ICE Launches App to Find Child Predators - NBC Bay Area

ICE Launches App to Find Child Predators

App allows users to anonymously report tips 24 hours a day, seven days a week and contains photos and information about known fugitives



    U.S. Homeland Security investigators are hoping new app will lead to arrests of suspected child predators. Marianne Favro reports. (Published Thursday, Sept. 12, 2013)

    U.S. Immigration and Customs officials have announced a new smartphone app that will ask for the public's help in finding suspected child predators and fugitives.

    A fugitive indicted by a Bay Area federal grand jury on child pornography charges is among the first cases featured on a new app.

    People who download it Thursday will see photographs and information about Kevin Thomas Trask. Trask is a 37-year-old paramedic, who formerly lived in the Bay Area. He was last seen in December 2012, and left shortly after being indicted in November 2012 for distribution and possession of child pornography, according to ICE.

    The indictment alleges Trask was involved in sharing more than 700 images and 10 videos featuring the sexual exploitation of children, including some which involved sadomasochism and sex acts with toddlers.

    The app allows users to anonymously report tips 24 hours a day, seven days a week. It contains photos and information about known fugitives in Homeland Security Investigations criminal cases involving sexually abused and exploited children.

    "When children are being sexually abused and exploited, it's a race against the clock to rescue the child and bring the predator to justice," ICE Acting Director John Sandweg said. "These investigations are one of our highest priorities, and in today's world, we need to be technologically savvy and innovative in our approach."

    So far, there are about 10 sex predators ICE is trying to locate who have been reported through the app.
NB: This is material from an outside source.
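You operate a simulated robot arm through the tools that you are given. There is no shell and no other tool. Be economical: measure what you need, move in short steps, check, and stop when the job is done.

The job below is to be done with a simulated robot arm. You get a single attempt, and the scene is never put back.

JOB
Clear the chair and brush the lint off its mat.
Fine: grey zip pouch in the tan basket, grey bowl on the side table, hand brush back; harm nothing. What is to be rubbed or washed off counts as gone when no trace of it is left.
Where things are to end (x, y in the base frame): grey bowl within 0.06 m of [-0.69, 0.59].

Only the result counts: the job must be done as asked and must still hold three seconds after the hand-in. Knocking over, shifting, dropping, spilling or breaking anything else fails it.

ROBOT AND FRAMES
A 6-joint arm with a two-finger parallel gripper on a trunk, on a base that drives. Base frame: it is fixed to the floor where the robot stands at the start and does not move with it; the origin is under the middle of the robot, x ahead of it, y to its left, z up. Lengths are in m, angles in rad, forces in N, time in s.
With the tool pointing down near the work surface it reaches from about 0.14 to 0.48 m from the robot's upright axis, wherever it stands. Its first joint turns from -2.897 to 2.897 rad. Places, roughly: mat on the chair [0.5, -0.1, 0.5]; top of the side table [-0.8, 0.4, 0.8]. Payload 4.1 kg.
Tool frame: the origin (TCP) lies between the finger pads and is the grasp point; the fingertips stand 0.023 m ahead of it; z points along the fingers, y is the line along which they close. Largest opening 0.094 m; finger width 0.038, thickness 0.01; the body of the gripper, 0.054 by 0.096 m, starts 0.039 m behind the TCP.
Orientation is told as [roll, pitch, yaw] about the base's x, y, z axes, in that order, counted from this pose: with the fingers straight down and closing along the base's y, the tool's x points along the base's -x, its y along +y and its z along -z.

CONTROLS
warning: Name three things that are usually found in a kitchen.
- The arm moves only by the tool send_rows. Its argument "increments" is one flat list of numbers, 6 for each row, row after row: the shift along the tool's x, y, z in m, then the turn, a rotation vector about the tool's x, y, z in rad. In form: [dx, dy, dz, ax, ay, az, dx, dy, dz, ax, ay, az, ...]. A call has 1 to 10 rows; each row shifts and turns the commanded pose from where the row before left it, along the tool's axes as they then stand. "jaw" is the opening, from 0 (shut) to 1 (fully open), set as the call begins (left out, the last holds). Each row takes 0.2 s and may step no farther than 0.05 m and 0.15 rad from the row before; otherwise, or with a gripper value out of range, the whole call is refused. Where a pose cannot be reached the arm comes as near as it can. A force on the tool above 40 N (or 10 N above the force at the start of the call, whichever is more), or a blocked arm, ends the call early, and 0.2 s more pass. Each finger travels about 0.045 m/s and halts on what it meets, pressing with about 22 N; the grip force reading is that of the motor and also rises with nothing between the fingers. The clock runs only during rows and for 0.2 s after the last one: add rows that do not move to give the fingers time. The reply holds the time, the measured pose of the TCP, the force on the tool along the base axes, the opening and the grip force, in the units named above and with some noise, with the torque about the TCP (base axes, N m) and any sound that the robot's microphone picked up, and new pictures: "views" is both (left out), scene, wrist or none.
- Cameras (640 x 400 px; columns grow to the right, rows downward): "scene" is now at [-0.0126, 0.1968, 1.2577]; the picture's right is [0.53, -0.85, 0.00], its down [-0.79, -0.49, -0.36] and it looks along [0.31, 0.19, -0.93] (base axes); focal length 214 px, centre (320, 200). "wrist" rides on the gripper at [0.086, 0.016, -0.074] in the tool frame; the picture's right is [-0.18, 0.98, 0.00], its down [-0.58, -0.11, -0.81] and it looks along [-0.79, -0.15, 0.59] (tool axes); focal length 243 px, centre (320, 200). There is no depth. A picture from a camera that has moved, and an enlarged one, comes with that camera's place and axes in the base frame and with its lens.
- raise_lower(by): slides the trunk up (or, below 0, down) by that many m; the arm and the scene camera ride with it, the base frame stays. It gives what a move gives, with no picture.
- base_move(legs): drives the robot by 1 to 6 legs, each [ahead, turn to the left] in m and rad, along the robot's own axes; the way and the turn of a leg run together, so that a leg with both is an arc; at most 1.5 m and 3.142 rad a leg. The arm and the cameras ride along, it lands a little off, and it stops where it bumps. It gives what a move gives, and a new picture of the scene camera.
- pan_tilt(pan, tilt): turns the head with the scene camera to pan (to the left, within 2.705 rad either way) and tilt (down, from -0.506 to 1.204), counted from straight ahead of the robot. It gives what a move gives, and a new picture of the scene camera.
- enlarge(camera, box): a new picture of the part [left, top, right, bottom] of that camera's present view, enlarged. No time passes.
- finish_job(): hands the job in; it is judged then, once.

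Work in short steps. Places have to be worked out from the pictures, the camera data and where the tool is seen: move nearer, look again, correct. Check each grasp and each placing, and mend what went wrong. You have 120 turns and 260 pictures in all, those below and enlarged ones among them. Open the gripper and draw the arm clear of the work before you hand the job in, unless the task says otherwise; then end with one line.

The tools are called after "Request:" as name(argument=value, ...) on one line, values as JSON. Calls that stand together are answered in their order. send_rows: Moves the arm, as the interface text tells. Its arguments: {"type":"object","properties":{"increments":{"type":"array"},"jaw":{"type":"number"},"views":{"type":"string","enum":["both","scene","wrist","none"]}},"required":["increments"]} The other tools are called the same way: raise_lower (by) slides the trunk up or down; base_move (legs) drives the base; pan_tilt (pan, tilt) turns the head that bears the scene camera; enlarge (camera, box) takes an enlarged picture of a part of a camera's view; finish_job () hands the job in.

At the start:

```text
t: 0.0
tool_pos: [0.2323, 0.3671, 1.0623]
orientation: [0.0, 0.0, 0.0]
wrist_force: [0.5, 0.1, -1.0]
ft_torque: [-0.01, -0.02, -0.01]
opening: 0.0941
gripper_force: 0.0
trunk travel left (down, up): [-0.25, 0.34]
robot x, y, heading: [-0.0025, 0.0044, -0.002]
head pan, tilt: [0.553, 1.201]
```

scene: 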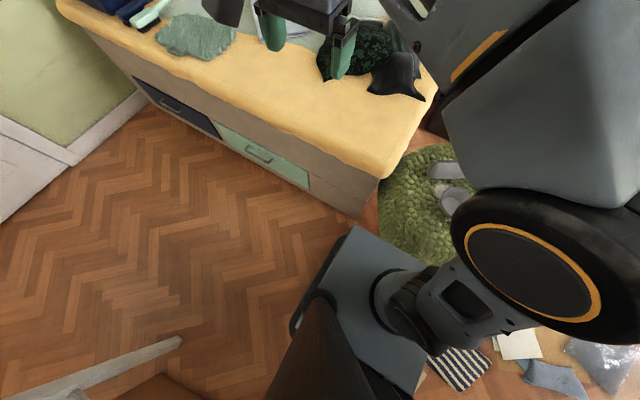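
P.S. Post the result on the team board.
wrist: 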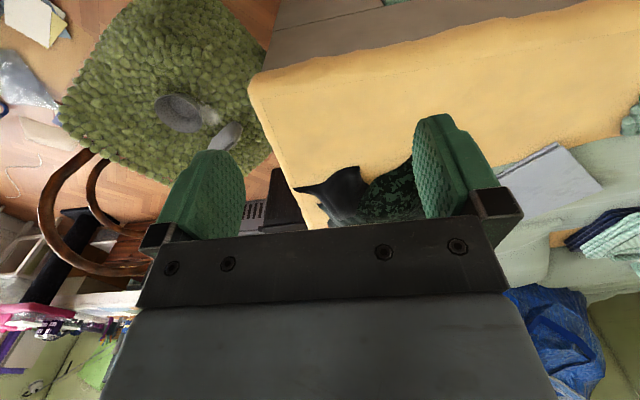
The predator at the top of the list has been seen in videos sexually abusing a 10-year-old girl, according to ICE agents.

    Metropolitan Washington Airports Authority Police Department

    ICE's Office of Public Affairs developed the app with special agents from Homeland Security Investigations Cyber Crimes Center and field offices across the country.

    "The creation and launch of this application provides ICE another useful tool to reach the public," said ICE Director of Public Affairs Brian Hale. "We recognize that people receive a great deal of information on their mobile devices and we are hopeful that this app will encourage them to submit tips about suspects and to learn more about our work investigating child exploitation crimes."

    The Operation Predator App allows users to receive alerts about wanted predators, to share the information with friends through email and social media, and to provide information to Homeland Security Investigations by calling or submitting an online tip.

    It also allows users to view news about arrests and prosecutions of child predators and additional resources about ICE and its global partners in the fight against child exploitation.

    "It's basically going to be a new tool to help us put bad guys behind bars," ICE spokesman Nestor Yglesias said.

    Some parents are glad to have the added protection.

    "My daughter is young and, you know, there's a lot of things happening to a lot of kids out here," mother Tashia Anosike said.

    Father Ricky Fernandez agreed.

    "Anything to protect our children is worth it," he said.